=== MATERIAL ===
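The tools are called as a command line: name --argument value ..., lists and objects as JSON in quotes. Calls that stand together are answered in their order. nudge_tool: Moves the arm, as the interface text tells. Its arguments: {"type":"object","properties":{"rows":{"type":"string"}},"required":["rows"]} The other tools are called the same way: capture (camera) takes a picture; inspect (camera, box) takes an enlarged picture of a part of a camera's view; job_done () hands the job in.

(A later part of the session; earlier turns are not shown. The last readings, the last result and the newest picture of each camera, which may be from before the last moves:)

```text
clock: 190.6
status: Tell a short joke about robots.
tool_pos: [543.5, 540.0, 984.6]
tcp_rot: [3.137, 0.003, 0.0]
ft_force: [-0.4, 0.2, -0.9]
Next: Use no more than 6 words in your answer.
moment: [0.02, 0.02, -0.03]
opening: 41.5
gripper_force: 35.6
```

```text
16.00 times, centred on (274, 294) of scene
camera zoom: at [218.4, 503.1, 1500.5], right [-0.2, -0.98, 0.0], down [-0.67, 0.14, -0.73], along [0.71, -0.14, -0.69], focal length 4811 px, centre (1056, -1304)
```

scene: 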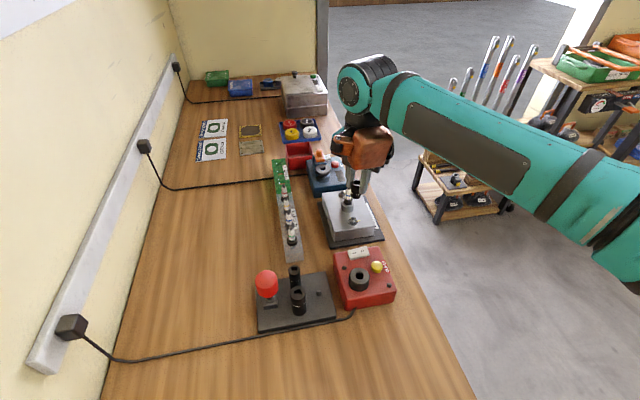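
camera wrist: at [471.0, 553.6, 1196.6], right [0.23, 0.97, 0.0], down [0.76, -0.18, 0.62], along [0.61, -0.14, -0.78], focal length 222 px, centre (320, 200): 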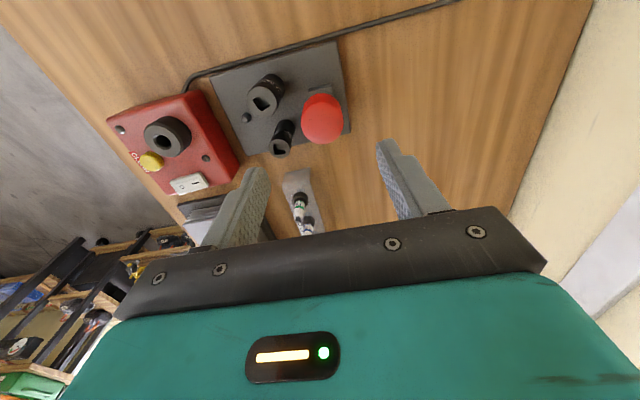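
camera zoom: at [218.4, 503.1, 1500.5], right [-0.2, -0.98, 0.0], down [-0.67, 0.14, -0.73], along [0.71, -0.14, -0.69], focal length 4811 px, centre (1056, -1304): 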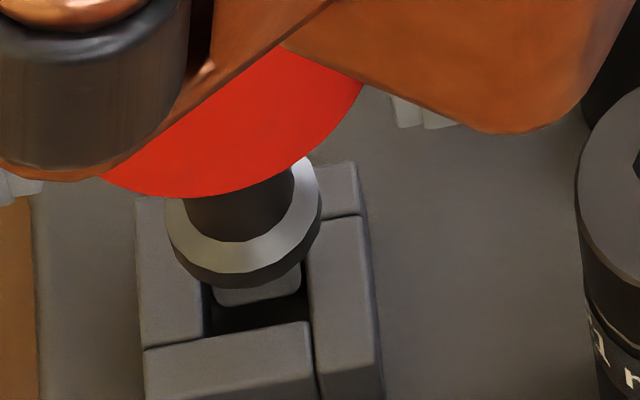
===
EXERCISE PROMPT:
Exclude the pictures, and transcribe all of the material exactly. Give them as a JSON list of strings, one for each line, with blank lines left out.

THE RESPONSE:
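[
  "The tools are called as a command line: name --argument value ..., lists and objects as JSON in quotes. Calls that stand together are answered in their order. nudge_tool: Moves the arm, as the interface text tells. Its arguments: {\"type\":\"object\",\"properties\":{\"rows\":{\"type\":\"string\"}},\"required\":[\"rows\"]} The other tools are called the same way: capture (camera) takes a picture; inspect (camera, box) takes an enlarged picture of a part of a camera's view; job_done () hands the job in.",
  "(A later part of the session; earlier turns are not shown. The last readings, the last result and the newest picture of each camera, which may be from before the last moves:)",
  "```text",
  "clock: 190.6",
  "status: Tell a short joke about robots.",
  "tool_pos: [543.5, 540.0, 984.6]",
  "tcp_rot: [3.137, 0.003, 0.0]",
  "ft_force: [-0.4, 0.2, -0.9]",
  "Next: Use no more than 6 words in your answer.",
  "moment: [0.02, 0.02, -0.03]",
  "opening: 41.5",
  "gripper_force: 35.6",
  "```",
  "```text",
  "16.00 times, centred on (274, 294) of scene",
  "camera zoom: at [218.4, 503.1, 1500.5], right [-0.2, -0.98, 0.0], down [-0.67, 0.14, -0.73], along [0.71, -0.14, -0.69], focal length 4811 px, centre (1056, -1304)",
  "```",
  "scene: ",
  "camera wrist: at [471.0, 553.6, 1196.6], right [0.23, 0.97, 0.0], down [0.76, -0.18, 0.62], along [0.61, -0.14, -0.78], focal length 222 px, centre (320, 200): ",
  "camera zoom: at [218.4, 503.1, 1500.5], right [-0.2, -0.98, 0.0], down [-0.67, 0.14, -0.73], along [0.71, -0.14, -0.69], focal length 4811 px, centre (1056, -1304): "
]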